Ingresso e permanenza dello straniero nel territorio nazionale: la rilevanza della nozione di unità familiare

La rilevanza che il d.lgs. n. 286/1998 riconosce alla nozione di unità familiare, quale valore costituzionalmente garantito nei confronti degli effetti disgregativi connessi ai provvedimenti in materia di ingresso e permanenza dello straniero nel territorio nazionale, deve essere misurata sulla base delle disposizioni normative, le quali presuppongono che l’interessato sia in possesso di un valido permesso di soggiorno.

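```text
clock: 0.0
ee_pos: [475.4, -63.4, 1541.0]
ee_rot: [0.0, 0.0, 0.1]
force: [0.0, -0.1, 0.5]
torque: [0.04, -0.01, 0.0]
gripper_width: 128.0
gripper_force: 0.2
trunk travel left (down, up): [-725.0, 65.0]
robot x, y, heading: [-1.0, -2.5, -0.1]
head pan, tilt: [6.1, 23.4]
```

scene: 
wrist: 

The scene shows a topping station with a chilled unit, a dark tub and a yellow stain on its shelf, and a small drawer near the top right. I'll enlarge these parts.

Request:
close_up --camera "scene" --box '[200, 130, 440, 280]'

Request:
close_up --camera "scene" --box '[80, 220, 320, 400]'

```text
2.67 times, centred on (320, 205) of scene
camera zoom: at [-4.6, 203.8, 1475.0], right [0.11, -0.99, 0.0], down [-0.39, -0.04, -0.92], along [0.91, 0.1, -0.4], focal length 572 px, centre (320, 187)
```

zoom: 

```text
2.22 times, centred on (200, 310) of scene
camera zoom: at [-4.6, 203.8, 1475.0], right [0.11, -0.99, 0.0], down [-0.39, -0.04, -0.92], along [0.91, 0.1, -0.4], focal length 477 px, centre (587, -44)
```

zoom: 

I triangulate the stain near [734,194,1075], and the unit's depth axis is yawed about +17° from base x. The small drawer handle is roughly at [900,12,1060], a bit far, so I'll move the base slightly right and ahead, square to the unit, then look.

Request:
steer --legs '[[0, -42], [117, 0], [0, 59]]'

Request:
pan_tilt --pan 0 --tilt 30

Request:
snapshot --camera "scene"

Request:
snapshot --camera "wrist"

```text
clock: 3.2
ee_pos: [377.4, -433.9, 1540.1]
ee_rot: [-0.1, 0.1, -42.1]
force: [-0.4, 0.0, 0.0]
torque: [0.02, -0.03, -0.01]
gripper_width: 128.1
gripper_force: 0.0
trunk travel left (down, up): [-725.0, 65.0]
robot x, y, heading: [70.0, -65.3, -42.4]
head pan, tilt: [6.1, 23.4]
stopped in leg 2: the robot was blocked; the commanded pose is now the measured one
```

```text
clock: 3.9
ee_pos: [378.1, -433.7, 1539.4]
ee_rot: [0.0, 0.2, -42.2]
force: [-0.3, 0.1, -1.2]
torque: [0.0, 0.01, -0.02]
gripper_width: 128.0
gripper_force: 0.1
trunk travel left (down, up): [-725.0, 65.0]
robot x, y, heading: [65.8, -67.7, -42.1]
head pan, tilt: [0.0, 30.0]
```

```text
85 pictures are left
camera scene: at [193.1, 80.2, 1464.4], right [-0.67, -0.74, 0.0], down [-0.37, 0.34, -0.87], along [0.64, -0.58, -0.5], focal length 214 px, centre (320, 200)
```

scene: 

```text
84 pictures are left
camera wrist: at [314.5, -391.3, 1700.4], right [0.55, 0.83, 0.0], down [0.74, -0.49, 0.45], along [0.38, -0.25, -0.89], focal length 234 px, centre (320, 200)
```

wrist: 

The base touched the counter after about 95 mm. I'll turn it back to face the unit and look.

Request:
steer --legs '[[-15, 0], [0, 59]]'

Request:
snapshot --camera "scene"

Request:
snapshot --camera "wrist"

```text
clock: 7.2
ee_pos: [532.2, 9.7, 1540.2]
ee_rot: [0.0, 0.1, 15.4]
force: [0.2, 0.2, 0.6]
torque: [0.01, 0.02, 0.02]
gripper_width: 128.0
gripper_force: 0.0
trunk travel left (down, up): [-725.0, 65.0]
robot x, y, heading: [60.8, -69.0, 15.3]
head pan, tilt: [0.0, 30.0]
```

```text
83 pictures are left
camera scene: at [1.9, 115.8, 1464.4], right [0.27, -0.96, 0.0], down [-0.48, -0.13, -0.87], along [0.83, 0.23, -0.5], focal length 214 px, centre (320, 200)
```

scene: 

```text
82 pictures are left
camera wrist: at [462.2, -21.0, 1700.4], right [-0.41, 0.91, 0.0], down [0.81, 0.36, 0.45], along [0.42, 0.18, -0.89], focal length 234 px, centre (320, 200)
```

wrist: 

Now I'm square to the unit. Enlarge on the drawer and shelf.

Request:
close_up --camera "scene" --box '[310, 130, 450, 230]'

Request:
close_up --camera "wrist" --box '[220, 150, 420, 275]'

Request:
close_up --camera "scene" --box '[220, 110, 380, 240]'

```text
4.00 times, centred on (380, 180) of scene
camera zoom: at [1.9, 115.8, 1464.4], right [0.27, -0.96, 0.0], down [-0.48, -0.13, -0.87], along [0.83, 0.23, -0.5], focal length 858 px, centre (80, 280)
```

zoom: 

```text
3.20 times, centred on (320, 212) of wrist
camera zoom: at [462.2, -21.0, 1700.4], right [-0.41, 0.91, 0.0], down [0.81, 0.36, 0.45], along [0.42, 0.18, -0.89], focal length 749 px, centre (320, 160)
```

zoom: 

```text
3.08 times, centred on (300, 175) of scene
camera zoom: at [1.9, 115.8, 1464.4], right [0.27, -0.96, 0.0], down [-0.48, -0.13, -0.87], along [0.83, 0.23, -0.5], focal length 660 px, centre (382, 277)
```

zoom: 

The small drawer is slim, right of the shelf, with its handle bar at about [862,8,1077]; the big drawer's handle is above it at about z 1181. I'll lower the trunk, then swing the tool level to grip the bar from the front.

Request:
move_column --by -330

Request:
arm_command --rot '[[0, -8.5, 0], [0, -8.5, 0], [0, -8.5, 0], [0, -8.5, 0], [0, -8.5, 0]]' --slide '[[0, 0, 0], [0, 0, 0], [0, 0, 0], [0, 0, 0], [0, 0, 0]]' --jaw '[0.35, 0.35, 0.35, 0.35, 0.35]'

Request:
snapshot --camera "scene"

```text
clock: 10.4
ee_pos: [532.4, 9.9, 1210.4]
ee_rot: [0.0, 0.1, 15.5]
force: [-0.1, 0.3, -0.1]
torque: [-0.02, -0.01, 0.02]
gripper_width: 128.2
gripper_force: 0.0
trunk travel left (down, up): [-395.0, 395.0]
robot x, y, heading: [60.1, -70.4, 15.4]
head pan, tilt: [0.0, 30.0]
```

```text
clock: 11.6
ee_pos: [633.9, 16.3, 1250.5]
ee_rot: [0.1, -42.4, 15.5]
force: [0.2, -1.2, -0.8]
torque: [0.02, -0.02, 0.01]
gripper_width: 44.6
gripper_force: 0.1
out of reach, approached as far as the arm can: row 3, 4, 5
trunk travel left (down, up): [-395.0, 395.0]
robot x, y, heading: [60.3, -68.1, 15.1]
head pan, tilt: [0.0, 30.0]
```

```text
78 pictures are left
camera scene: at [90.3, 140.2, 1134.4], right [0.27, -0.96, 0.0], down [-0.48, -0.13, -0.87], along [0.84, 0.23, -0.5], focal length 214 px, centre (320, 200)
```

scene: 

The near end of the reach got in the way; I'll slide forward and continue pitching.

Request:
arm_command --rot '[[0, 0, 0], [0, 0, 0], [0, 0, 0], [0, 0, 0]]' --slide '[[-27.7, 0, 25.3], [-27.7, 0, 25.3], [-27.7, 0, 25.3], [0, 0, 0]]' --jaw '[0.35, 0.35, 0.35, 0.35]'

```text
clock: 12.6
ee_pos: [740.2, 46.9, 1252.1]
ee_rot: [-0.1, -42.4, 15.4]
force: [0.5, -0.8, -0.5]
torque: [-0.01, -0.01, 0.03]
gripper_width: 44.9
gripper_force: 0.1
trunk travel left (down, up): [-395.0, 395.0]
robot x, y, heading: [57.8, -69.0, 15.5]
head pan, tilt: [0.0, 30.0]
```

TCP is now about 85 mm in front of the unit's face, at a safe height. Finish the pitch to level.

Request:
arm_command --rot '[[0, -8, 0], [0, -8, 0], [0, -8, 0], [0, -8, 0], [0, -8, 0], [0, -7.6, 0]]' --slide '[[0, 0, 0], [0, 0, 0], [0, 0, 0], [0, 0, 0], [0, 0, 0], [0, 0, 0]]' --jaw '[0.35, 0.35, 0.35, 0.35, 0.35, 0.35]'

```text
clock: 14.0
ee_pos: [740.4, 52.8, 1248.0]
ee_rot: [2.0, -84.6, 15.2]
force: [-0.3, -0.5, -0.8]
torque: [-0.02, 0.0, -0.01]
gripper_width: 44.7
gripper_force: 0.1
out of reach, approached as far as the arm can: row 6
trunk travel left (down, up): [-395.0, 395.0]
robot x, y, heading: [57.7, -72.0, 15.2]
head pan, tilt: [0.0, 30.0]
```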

Lo ha ribadito la Corte di Cassazione con sentenza n. 1665/19, depositata il 22 gennaio. Il caso. Il GdP di Ferrara rigettava il ricorso proposto da un cittadino del Marocco avverso il decreto di espulsione emesso dal Prefetto del luogo, poiché il Giudice escludeva l’applicabilità dell’art .5, comma 5, d.lgs. n. 286/1998 rilevando che lo straniero, pur avendo contratto regolarmente matrimoni con una connazionale soggiornante in Italia, non aveva il permesso di soggiorno valido. Avverso tale decisione, il cittadino straniero propone ricorso per cassazione. L’unità familiare. Al riguardo, occorre ricordare che il d.lgs. n. 286/1998 considera la nozione di unità familiare come un valore costituzionalmente tutelato nei confronti degli effetti disgregativi connessi ai provvedimenti in materia di ingresso e permanenza degli stranieri sul territorio italiano e deve essere misurata sulla base della disciplina delle singole disposizioni, le quali presuppongono che l’interessato o i suoi familiari siano in possesso di una valido ed efficace titolo di soggiorno. Pertanto, per lo straniero che esercita il diritto al ricongiungimento familiare, il succitato d.lgs. sottolinea che bisogna tener conto della natura e dell’effettività dei vincoli familiari, della durata del soggiorno e dell’esistenza di legami con il Paese d’origine e questo vale anche per lo straniero che abbia legami familiari nel nostro Paese anche se questi non si trova nella posizione di richiedente formalmente il ricongiungimento familiare. Sulla base di tali ragioni, la Suprema Corte accoglie il ricorso, cassa la sentenza impugnata e rinvia al Giudice per nuovo esame.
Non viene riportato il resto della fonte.